The last step implies that if $ f ( z ) \ne z ^ n $ for any $ z \in \mathbb R $, then $ f $ is constant. This will prove what is desired, as the only constant function $ f $ satisfying \eqref{0} is clearly the zero function.
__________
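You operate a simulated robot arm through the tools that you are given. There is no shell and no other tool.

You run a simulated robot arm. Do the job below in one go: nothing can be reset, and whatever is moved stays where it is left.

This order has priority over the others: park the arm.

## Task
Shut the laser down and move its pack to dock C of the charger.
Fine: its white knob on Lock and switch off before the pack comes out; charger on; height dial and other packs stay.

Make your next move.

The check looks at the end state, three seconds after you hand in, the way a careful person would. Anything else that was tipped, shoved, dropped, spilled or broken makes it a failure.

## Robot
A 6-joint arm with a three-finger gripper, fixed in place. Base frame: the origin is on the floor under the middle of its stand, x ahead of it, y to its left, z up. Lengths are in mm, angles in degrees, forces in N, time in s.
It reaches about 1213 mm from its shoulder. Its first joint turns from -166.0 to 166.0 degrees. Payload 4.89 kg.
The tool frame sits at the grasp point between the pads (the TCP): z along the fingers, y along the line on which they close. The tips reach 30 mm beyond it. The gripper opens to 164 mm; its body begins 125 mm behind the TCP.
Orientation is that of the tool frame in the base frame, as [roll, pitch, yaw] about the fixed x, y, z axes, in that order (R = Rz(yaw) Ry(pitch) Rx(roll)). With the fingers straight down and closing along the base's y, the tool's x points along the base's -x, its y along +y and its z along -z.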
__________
To see why the claimed implication holds, choose $ z $ as such, and define $ g : \mathbb R \to \mathbb R $ with $ g ( y ) = \big( y - f ( z ) + z ^ n \big) ^ n - y ^ n + \frac 1 2 f ( 0 ) $. As $ g $ is a nonconstant polynomial, $ \operatorname {ran} g $ is either $ \mathbb R $, $ [ a , + \infty ) $ for some $ a \in \mathbb R $ or $ ( - \infty , a ] $ for some $ a \in \mathbb R $. This will depend on parity of $ n $, and also on whether $ f ( z ) < z ^ n $ or $ f ( z ) > z ^ n $. In any case, for any $ x , y \in \mathbb R $, we can choose $ z \in \mathbb R $ so that both $ z - x $ and $ z - y $ are in $ \operatorname {ran} g $, which by \eqref{3} shows that $$ f ( x ) = f \big( x + ( z - x ) \big) = f ( z ) = f \big( y + ( z - y ) \big) = f ( y ) \text , $$ and hence $ f $ is constant.